Una mujer a la que nadie llamaría “lady”, una mujer destinada a vagar entre los nobles como un fantasma, como alguien invisible, a la que solo se acercan para hablar de ella como de alguna pertenencia lejana y olvidada. Una institutriz no debe mirar al padre del niño al que educa, ni ser adorada por él.
Elizabeth, pese a todo, por un acto de generosidad de la familia para la que su padre oficiaba de mayordomo, ha podido estudiar. Ha podido formarse, aprender, conocer otras cosas del mundo más allá de los cuartos de servicio y cocina por las que trajinaron los suyos trabajando para los condes de Colchester.
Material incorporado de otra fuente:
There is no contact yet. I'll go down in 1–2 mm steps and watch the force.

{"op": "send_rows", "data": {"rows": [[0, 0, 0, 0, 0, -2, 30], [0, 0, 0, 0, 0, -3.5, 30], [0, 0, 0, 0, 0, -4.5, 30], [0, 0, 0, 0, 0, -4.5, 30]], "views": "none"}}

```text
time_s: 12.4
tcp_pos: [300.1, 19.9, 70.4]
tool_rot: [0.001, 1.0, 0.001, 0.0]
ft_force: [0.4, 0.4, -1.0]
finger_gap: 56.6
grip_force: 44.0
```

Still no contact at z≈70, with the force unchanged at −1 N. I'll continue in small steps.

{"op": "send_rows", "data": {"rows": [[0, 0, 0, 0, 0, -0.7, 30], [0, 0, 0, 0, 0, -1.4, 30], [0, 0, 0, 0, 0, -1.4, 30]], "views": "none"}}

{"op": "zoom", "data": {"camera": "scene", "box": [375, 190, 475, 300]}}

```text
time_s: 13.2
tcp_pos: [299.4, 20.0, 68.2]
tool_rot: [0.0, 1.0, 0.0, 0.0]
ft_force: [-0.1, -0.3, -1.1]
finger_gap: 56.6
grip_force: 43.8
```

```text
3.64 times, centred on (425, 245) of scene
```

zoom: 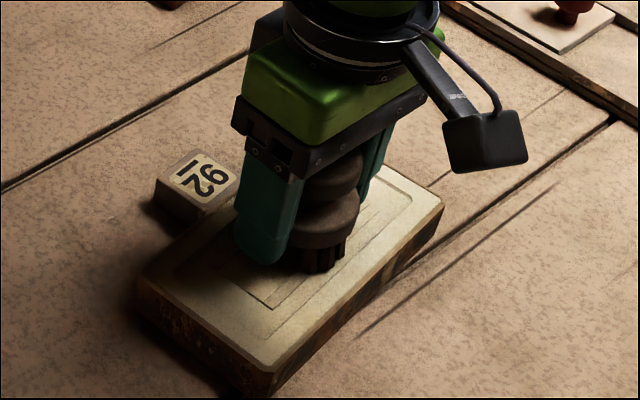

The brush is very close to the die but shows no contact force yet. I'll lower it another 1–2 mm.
La muchacha regresa a esa casa que la vio crecer, vuelve con otras ideas sobre las jerarquías sociales; entonces, todo el lugar le parece inhóspito, incluso cuando le debe gratitud a la familia. El conde actual, lord Vincent, ha enviudado y la ha convocado porque necesita una institutriz para su hijo, una figura materna que guíe al niño. Ella sabe que debe ser invisible, él sabe que Elizabeth es solo alguien más en ese aluvión de personas que trabajan para él. Sin embargo, algo los une, algo los atrae sin remedio.
Ahora que el conde no puede dejar de mirarla, ahora que Elizabeth brilla ante los ojos de él; ahora que Vincent se comporta como un hombre –no como un noble– delante de una mujer, todos los prejuicios, toda la educación recibida se les vuelve en contra, conspira para alejarlos. Queda en ellos, claro, borrar la distancia.